The terms of the revolving line of credit are set forth in the Second Amended and Restated Credit Agreement (as amended, the “Credit Agreement”), dated as of March 12, 2008, between the Company and the Lender. The Credit Agreement has been amended from time to time to modify covenants or other terms and conditions. The most recent amendment, Amendment No.8, was entered into effective May 31, 2011. Amendment No. 8 extended the maturity date of the loan to June 30, 2012. No other terms were modified in the Credit Agreement as a result of Amendment No. 8.

 

The revolving credit facility with the Lender is subject to financial covenants that include a maximum leverage ratio and a minimum net income requirement. The Credit Agreement also places certain restrictions on capital expenditures, incurrence of indebtedness and liens, dividends and the repurchase of the Company’s common stock. The revolving credit facility is secured by substantially all of the assets of the Company and its subsidiary, including the Company’s accounts receivable, inventories, equipment and real property.

As previously disclosed, commencing with the quarter ended July 31, 2011, the Company was in default under its Credit Agreement due to its noncompliance with the minimum net income covenant requirement and leverage covenant. On September 28, 2011, the Company received a notice from the Lender regarding the same and pursuant to which the Lender preserved all of its rights and remedies under the Credit Agreement as a result thereof. For the period ended October 31, 2011, the Company continued to be in default of its Credit Agreement due to its non-compliance with the minimum net income covenant requirement and leverage covenant under its revolving credit facility. As a consequence, the Lender, at its option, without notice to the Company, could declare all amounts owing under the revolving credit facility to be immediately due and payable, and undertake remedies available under the security documents and applicable law in respect of its security interest in substantially all of the assets pledged by the Company under the revolving credit facility. Management believes that the carrying value of debt approximated fair value at October 31, 2011 and 2010, as all of the long-term debt bears interest at variable rates based on prevailing market conditions.

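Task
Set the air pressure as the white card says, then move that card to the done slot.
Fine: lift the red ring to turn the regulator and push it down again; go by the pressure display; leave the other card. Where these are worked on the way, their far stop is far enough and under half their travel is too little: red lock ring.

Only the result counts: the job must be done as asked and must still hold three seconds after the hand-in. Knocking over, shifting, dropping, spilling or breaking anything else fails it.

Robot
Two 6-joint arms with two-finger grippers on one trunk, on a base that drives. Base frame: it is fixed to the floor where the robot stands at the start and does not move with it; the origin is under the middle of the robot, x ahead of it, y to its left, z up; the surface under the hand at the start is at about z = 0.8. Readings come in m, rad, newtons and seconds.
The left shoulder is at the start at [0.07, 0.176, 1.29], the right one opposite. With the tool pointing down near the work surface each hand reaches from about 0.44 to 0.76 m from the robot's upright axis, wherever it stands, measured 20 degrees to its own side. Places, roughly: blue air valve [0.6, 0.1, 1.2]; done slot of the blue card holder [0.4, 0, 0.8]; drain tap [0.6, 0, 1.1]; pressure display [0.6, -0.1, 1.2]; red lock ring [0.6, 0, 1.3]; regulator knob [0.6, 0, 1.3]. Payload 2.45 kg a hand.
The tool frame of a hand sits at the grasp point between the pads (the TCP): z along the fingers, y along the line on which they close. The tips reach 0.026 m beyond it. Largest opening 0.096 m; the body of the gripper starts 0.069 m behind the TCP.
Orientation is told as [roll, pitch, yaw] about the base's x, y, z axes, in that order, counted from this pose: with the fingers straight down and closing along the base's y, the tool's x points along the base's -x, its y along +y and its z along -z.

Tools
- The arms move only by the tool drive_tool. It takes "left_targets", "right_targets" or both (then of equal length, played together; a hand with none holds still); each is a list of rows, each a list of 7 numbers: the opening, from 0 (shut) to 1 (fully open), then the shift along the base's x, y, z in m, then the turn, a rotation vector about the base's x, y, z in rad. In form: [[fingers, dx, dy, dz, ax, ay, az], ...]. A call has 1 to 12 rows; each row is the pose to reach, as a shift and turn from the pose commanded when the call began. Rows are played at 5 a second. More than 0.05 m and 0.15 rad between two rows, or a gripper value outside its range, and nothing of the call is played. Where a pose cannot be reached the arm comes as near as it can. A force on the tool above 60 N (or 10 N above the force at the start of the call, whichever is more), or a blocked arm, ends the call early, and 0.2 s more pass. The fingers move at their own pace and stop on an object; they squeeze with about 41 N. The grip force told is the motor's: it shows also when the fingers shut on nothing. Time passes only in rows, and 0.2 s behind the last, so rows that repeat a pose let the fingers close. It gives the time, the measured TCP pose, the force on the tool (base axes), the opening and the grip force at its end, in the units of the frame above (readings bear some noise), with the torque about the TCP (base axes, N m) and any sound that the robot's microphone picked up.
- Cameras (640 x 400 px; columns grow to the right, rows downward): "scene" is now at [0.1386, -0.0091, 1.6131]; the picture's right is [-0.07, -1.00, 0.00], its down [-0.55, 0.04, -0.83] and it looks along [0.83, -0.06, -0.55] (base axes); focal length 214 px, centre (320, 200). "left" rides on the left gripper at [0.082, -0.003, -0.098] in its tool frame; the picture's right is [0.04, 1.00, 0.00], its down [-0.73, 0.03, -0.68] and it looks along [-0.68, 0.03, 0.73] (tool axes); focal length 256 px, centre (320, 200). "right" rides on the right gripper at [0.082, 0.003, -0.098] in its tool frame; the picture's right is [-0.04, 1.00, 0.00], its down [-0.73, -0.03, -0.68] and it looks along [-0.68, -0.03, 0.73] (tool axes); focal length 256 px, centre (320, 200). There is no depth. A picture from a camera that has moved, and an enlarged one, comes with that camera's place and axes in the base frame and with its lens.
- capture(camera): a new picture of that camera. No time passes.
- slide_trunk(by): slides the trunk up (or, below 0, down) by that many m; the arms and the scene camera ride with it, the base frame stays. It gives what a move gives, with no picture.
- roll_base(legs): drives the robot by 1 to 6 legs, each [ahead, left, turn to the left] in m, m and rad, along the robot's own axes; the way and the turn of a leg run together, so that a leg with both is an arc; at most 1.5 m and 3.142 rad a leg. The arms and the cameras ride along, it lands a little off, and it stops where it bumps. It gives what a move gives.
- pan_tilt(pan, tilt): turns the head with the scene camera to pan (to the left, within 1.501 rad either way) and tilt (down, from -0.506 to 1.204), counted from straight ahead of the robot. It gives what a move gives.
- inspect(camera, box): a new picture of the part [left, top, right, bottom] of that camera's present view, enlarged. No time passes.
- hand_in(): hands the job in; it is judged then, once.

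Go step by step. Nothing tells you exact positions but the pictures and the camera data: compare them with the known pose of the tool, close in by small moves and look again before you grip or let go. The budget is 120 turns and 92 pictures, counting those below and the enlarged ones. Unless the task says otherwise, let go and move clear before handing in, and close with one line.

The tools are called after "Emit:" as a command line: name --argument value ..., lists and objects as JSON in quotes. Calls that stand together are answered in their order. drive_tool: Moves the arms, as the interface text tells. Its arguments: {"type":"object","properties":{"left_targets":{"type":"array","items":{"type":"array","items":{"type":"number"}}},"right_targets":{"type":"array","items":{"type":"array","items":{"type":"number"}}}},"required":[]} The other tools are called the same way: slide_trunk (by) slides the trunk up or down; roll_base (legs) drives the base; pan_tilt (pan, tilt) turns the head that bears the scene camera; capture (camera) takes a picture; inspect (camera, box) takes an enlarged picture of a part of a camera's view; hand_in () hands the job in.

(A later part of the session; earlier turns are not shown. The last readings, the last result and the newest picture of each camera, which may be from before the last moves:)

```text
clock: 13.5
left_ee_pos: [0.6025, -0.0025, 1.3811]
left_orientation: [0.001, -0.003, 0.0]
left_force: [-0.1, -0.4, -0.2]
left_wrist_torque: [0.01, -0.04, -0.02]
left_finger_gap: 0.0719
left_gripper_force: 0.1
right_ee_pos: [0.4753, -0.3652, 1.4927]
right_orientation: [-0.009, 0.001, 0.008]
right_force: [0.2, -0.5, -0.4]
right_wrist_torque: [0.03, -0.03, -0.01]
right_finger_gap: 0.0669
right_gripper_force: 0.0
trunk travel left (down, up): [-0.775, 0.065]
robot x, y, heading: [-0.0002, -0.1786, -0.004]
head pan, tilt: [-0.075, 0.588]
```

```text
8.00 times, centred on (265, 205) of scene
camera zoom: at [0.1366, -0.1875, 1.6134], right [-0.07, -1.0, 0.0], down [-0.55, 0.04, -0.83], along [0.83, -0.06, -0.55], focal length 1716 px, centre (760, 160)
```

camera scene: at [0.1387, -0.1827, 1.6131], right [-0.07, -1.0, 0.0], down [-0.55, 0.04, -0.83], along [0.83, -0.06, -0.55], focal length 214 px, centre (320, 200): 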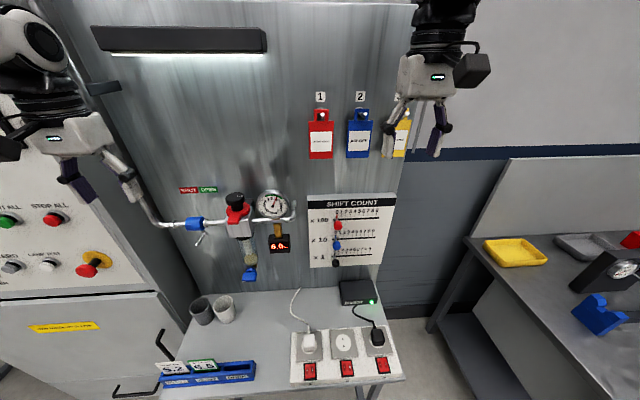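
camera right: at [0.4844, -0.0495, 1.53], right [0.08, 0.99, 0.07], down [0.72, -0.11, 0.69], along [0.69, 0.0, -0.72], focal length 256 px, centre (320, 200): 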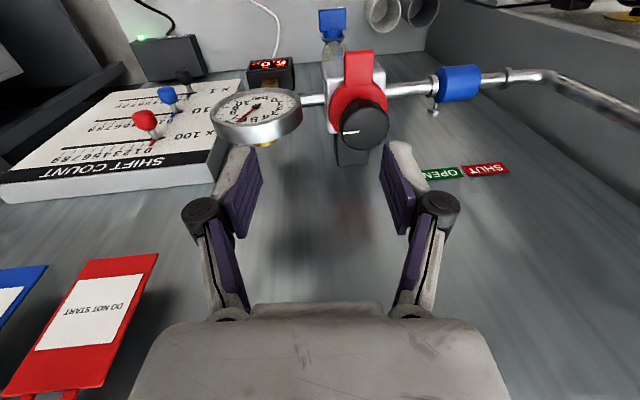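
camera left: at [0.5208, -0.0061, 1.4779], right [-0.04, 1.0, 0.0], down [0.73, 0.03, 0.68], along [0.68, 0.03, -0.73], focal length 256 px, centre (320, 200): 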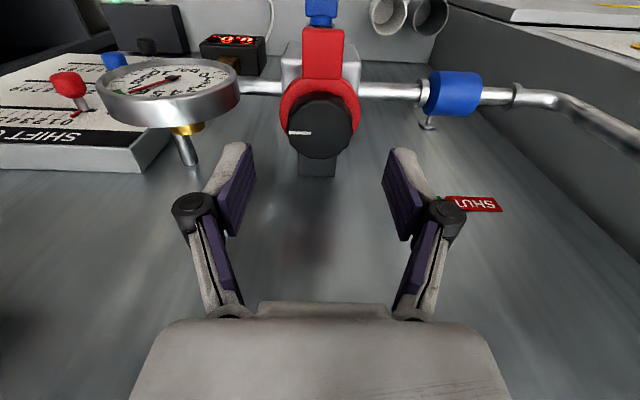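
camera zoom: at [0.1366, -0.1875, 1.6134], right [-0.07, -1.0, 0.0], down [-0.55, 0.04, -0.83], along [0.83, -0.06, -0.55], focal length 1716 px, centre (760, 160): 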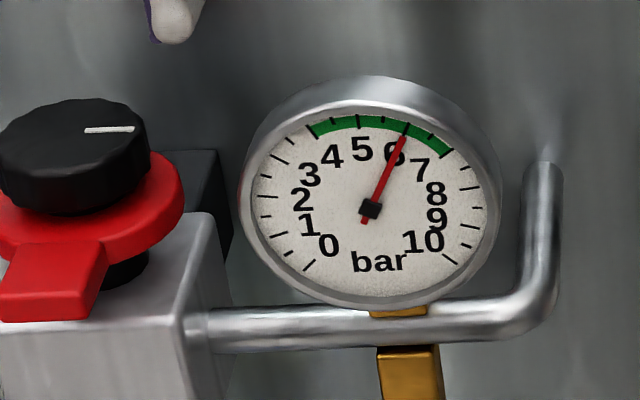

The description set forth herein of the Credit Agreement is qualified in its entirety by the terms of the Credit Agreement, which, together with each amendment thereto, has been filed with the Securities and Exchange Commission.

The Company has engaged in extensive discussions with other potential lenders with respect to the entry into a new secured revolving credit facility. The Company expects to close and fund such a facility during December 2011, the proceeds of which are expected to be used to repay and terminate the Wells Fargo credit facility described above, and for working capital and other general corporate purposes.